→ **Data excerpt**

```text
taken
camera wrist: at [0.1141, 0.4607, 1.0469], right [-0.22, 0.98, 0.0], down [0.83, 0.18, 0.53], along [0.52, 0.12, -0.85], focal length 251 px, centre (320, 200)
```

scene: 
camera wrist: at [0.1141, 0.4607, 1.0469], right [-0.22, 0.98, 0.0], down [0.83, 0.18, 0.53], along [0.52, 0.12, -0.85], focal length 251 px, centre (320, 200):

→ **Instruction**
Extract from the document text the words running from "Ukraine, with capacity" to "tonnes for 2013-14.".

→ **Document text**
Monday, March 24, 2014

Ukraine crisis may cause grain export 'bottleneck'


Ukraine grain exports could face a "bottleneck" next season if Moscow imposes strongarm tactics on a three-mile-wide stretch of water next to Crimea, SovEcon warned, as it forecast further rises in Russian wheat prices.

Russia's annexation of Crimea risks costing Ukraine not only the grain export capacity in the region itself but in its two eastern ports of Mariupol and Berdyansk.

These ports open not directly onto the Black Sea, but onto the Azov Sea, requiring vessels to negotiate the narrow Kerch Strait between Russia and Crimea to reach Ukraine's grain export buyers, largely in the Middle East and North Africa.

'Ukraine bottleneck'

"I hope it does not happen, but now that Russia controls both side of the Kerch Strait, it if wanted to introduce, perhaps, a levy on exports passing through, it could do that," Andrey Sizov Jr, managing director at Moscow-based SovEcon, said.

"That might cause Ukraine some issues.

"Looking longer-term, Ukraine might become a bottleneck for new crop shipments," which would be forced to pass through the western ports, such as Odessa.

Ukraine, with capacity for some 40m-45m tonnes in grain exports, has had more than adequate capacity for its shipments, which the government has pegged at 33m tonnes for 2013-14.

However, it has lost some 4m-4.5m tonnes with the annexation of Crimea, and the loss of Mariupol, with capacity for 12m tonnes of cargos of all varieties, and Berdyansk would curtail further any excess.

Prices to rise

The comments came as Mr Sizov forecast further rise in the price of Russian grain prices, which for benchmark 11.5% protein supplies ended last week at $295 a tonne, up some $10 a tonne week on week and above an early-February low of $270 a tonne.

Prices have been buoyed by, besides stronger international values, a switch by traders to "fulfilling their obligations" for grain deliveries from Russia, rather than Ukraine, for fear of disruption.

With a weakening of the rouble also paying farmers to hold crops, which are denominated in dollar, rather than sell, growers have moved to "suspend" their sales in expectation of better prices ahead.

"Prices will keep rising for the next couple of weeks, at least."

'Hard to maintain positive margins'

Indeed, farmers' reluctance to sell looks likely to keep Russian prices rising for now, even if international values retreat, "whatever happens over Russia and Ukraine, and whether any new sanctions are imposed against Russia", Mr Sizov told

"The market has its own dynamics, momentum."

This could mean traders swallowing losses on Russian exports, which are likely to maintain decent volumes next month because of orders already booked.

"It will be hard for traders to maintain positive margins when exporting grain," he said.

However, prices are approaching the $300-a-tonne level which has represented something of a ceiling to cash values in recent months.

→ **Complete output**
Ukraine, with capacity for some 40m-45m tonnes in grain exports, has had more than adequate capacity for its shipments, which the government has pegged at 33m tonnes for 2013-14.